Damn... now that's a wholesome moment 🥹.
There used to be a lot of cards based on same or similar chips, but with small differences. That made little changes to drivers common. It's a bit like LCD modules or audio chipset quirks. One driver with tons of little differences depending on what each manufacturer decided to do differently.
Yeah, I know, that's why the kernel with the drivers is not more than 150MB. Otherwise, you'd have the Windows situation where driverpacks compressed with 7z (LZMA2, solid archive, 273 word dictionary size and 2GB decompression memory, which requires about 128GB of RAM to compress) take about 30GB.
You have to pack the driver from each manufacturer because of signatures, even though they might even be the same with other drivers in the pack... but, REV differs and oh well, the driver installer doesn't recognize that driver as a valid one for that device.
Of course, the kernel drivers are now commonly signed. The real problem is catering to manufacturers demanding to have their own bespoke driver pack, often including some stupid branded management application, when it's just the same as the other dozen manufacturers packaging of the same product. Then you end up with bloated "driver packs" and a system tray of a half dozen vendors screaming for you to pay attention to them and know that they are somehow contributing to your experience.

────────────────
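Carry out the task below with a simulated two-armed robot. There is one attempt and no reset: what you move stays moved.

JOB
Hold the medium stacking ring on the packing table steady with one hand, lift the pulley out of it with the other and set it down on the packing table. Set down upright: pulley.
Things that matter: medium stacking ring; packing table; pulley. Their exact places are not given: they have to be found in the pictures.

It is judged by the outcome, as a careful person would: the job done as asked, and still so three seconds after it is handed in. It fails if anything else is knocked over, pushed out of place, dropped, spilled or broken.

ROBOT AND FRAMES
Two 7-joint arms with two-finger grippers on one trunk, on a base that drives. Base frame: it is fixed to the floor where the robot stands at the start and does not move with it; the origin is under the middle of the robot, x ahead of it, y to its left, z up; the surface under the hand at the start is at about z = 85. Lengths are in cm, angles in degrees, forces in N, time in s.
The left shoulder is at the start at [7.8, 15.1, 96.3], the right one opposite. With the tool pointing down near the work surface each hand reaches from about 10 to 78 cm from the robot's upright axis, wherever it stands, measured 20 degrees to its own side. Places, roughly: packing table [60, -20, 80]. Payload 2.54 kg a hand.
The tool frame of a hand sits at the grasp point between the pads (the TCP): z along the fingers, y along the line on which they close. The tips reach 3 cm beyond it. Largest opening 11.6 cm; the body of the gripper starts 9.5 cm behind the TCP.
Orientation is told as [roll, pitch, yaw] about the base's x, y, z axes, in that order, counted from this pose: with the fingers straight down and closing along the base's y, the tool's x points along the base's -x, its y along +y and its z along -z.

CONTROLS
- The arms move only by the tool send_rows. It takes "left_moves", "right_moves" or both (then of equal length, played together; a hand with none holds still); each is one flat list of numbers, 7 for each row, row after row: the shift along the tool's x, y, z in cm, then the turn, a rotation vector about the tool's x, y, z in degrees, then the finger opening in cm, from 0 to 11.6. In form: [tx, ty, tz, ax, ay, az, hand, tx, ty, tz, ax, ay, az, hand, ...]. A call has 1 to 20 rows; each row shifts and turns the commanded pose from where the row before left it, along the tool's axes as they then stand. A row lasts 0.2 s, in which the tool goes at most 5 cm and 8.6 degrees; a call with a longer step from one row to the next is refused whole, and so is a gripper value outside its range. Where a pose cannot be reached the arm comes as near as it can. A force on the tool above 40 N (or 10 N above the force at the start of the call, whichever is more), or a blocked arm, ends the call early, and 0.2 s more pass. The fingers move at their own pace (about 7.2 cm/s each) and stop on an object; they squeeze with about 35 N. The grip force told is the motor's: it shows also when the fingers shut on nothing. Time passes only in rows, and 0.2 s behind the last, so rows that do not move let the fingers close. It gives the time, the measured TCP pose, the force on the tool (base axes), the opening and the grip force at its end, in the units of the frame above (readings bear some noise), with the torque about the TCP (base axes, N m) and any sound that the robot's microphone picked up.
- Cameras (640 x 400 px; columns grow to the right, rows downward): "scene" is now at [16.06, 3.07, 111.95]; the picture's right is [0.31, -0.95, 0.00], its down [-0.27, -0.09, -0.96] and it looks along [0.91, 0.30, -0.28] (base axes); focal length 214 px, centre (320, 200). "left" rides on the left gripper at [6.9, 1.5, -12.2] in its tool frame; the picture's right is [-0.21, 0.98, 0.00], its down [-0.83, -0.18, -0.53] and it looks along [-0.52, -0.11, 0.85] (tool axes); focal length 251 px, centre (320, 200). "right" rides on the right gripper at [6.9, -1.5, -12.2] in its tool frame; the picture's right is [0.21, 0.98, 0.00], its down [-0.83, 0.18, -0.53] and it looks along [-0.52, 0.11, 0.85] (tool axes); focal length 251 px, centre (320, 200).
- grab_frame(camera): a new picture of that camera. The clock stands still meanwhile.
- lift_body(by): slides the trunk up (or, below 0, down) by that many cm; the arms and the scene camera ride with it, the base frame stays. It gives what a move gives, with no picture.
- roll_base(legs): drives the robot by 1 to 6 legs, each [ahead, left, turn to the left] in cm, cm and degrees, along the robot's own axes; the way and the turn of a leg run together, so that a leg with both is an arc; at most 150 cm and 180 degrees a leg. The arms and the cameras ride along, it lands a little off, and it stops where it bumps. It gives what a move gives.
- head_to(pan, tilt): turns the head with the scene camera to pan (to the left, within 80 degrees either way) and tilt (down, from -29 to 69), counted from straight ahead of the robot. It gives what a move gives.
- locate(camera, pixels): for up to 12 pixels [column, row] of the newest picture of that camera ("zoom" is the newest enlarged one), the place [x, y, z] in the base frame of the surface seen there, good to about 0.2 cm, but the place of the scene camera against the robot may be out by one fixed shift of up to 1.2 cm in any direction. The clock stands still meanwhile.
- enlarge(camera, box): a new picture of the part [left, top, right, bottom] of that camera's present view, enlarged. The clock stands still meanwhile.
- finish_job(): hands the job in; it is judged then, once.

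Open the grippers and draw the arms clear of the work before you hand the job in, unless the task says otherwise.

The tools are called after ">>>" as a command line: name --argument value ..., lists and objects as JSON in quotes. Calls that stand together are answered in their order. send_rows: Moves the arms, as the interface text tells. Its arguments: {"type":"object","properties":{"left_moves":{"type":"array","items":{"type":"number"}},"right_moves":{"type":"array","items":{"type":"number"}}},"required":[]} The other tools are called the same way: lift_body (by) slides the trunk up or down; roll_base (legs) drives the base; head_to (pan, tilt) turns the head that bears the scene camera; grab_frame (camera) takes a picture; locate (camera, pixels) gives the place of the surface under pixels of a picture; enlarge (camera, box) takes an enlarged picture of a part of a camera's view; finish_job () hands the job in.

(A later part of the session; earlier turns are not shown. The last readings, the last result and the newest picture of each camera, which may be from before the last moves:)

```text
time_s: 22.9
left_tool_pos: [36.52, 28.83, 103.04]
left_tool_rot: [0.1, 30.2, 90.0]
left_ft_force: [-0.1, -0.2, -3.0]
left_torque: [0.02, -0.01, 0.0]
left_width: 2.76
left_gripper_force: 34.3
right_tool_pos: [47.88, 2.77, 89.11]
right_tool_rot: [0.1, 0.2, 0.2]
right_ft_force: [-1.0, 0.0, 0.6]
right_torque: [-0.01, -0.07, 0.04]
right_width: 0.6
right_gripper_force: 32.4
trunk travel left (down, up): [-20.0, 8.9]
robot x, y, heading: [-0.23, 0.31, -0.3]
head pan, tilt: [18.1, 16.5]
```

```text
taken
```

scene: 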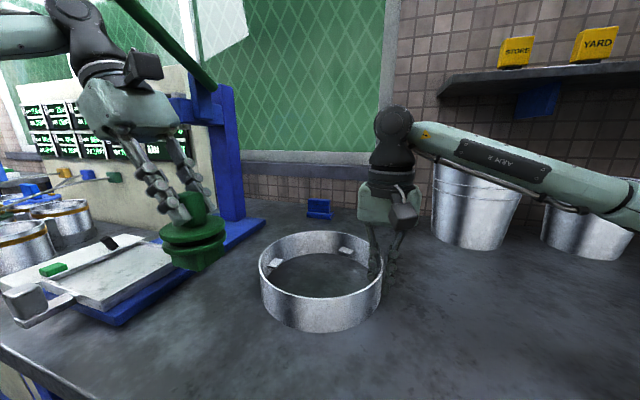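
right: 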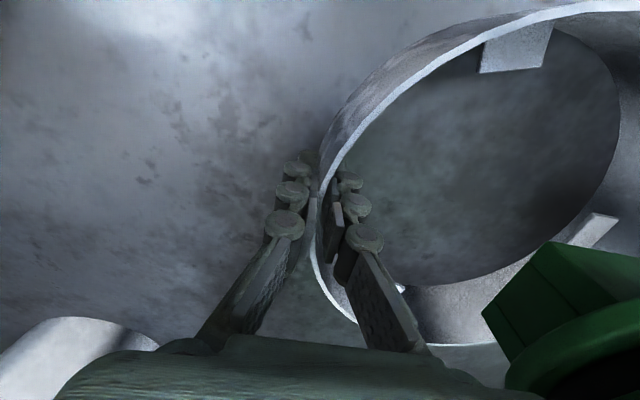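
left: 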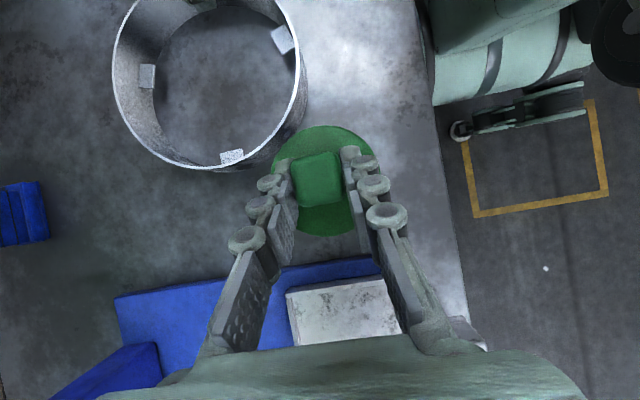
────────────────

In Linux, you have a kernel driver and a myriad of vendor's pci ids mixed together and the vendors just have to deal with it. As a side effect, a USB to serial dongle is about 99% likely to work in Linux, and in my experience 90% unlikely to work in Windows (can't find the driver for it, or in one very prominent case Microsoft bans drivers of counterfeit chips that function fine, but violate IP rights). Punishing the counterfeiters may have been understandable, but ultimately the unwitting customers paid rather than the counterfeiters (they still sold their devices, but the users that were oblivious suffered).
For all we know, he does wear a cape.
I wish capes were socially acceptable to wear again
And get stuck in turbines and shit?
Break away fasteners are a thing now. Line it with some Kevlar fibre and some good thermal insulation/fire resistance and you have an amazing utility device.
In public, it billows behind you, making you look dashing and heroic. When the shit hits the fan, instant bullet resistant cover for civilians. A way to shield them from the heat of a fire, or a small explosion. You could even use it offensively to tangle or deceive an opponent!
There is absolutely no way in hell a bullet-proof cape is billowing in the wind.
It won't stop a direct shot, but it would help against ricochet and shrapnel.
Back during the Napoleonic wars, silk underlayers were highly sought after. They could limit the damage a musket ball could do.
A spider silk based cape could definitely help projectile damage, while still being able to billow. The challenge would be making it fire and heat proof as well.
Imagine if you suddenly get cornered by a runaway bull. What would you do without a cape?
That works but the fastener can't be metal. Come across somebody with magnetic powers or for some reason the metal gets heated up and welds to itself... Bad times. But I think you're onto something.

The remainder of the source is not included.